Best Bets Card Factors
EV (factor)
The expected value component of the confidence score. Derived from the Kelly-implied edge — higher EV signals greater expected profit per unit wagered.
Agree (Model-Market Agreement)
Measures convergence between the model's distribution and sharp-book implied probabilities. When two independent estimators agree on direction, the combined signal follows ensemble prediction principles — reducing variance and producing materially higher hit rates.
Sharp (Edge vs Sharp)
The magnitude and directional alignment of the model's edge relative to the devigged sharp-book baseline. Quantifies how much of the detected edge is corroborated by the most efficient market signal available.

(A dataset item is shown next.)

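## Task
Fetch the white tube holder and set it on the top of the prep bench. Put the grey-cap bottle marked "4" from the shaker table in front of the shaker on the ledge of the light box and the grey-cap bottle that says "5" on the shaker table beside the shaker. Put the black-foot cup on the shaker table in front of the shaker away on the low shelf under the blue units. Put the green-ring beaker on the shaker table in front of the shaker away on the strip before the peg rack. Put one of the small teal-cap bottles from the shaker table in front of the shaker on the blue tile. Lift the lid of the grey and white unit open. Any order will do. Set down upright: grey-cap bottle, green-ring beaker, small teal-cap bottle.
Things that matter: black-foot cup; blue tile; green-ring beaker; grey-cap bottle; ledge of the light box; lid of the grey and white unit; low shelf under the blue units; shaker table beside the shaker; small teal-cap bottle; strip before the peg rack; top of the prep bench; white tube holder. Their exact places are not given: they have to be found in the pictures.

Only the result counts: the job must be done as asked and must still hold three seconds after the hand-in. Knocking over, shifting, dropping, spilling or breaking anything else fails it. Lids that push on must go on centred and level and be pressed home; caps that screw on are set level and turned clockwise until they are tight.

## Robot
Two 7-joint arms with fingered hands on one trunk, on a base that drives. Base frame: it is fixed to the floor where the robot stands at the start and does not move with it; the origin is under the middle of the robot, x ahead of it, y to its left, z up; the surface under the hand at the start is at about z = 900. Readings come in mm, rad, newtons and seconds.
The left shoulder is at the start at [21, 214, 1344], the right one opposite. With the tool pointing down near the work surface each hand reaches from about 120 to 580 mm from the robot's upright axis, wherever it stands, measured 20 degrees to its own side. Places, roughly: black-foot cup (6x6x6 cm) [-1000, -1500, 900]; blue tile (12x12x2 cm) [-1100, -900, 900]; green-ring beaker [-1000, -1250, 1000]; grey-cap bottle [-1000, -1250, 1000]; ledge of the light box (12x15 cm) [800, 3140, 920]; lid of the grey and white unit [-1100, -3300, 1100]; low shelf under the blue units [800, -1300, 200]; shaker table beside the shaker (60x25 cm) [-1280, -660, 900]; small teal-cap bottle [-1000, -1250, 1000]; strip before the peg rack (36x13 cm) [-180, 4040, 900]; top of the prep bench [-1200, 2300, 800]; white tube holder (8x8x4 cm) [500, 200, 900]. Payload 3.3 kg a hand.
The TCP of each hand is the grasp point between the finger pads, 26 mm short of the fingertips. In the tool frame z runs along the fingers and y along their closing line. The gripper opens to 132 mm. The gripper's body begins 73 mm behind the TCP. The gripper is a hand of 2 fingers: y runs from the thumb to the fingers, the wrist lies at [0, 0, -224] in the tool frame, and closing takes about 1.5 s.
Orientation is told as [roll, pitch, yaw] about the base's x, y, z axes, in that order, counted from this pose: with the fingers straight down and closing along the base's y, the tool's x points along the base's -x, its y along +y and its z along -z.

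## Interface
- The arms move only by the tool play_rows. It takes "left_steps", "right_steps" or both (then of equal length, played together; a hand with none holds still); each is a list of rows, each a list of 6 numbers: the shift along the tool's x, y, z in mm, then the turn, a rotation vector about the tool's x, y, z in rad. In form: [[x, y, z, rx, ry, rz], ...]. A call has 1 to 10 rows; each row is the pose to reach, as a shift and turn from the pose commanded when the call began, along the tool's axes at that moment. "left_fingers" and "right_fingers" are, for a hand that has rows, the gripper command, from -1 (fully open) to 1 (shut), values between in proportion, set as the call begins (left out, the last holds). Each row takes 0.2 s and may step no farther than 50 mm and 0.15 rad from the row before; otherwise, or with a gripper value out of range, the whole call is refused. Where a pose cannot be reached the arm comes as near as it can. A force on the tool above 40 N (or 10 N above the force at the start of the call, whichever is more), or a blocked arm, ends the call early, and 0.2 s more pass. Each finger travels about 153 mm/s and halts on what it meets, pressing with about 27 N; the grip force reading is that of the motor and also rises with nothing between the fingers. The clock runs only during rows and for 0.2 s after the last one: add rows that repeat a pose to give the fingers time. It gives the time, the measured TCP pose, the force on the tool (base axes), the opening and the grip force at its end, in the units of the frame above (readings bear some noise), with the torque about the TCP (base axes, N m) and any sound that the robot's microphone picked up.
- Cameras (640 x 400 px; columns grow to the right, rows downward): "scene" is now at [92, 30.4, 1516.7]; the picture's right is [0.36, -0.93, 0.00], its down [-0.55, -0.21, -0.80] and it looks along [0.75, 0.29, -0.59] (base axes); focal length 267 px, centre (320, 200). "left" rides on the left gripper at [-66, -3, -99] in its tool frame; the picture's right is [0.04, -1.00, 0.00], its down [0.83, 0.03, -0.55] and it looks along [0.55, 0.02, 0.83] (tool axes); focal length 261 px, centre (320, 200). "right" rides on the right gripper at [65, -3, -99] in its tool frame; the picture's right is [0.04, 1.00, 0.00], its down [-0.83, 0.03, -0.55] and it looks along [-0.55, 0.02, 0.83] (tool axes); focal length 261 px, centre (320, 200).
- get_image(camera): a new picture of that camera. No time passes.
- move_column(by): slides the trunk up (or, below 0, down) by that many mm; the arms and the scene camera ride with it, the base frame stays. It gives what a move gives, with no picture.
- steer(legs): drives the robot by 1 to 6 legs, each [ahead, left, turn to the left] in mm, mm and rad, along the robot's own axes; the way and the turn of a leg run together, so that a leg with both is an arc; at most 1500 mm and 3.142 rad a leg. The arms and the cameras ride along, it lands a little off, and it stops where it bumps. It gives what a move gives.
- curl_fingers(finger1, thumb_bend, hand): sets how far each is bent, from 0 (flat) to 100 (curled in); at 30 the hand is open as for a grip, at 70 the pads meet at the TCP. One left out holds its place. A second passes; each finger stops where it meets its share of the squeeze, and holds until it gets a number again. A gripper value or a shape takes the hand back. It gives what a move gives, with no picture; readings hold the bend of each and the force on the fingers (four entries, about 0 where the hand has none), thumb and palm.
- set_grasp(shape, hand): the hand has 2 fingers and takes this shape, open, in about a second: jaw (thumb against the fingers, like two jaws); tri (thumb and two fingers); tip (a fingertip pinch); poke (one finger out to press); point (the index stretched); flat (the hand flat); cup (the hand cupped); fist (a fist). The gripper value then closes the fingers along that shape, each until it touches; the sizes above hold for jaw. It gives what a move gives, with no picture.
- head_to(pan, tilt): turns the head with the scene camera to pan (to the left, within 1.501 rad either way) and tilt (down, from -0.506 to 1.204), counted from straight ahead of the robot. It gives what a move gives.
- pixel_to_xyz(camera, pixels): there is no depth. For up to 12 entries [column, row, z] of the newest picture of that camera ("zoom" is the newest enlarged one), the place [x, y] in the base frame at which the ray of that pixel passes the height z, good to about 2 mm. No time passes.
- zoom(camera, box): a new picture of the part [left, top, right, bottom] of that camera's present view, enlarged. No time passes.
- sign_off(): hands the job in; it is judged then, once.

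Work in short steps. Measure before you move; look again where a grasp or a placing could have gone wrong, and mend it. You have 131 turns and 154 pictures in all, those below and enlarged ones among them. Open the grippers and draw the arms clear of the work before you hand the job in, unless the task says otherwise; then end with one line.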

Stable (Projection Stability)
A measure of projection reliability based on the recency-weighted coefficient of variation (CV) of the player's recent stat output and minutes. Lower CV (tighter distribution) produces higher stability. Also accounts for sample size — projections built on 15+ games carry more statistical power than those from 3–5.
Books (Multi-Book Value)
Cross-book convergence — the fraction of sportsbooks independently showing +EV on the same side. If 5 of 6 books all price the over as +EV, it indicates systematic market mispricing rather than a single-book anomaly, significantly increasing the probability that the edge is real.
Stat (Stat Reliability)
Reflects the inherent predictability of the stat category based on its Poisson-like variance profile. Points and rebounds exhibit lower coefficients of variation and approximate normal distributions at typical NBA volumes, making them more modelable. Blocks and steals follow higher-variance, lower-count distributions (closer to Poisson), producing wider confidence intervals and lower stat reliability scores.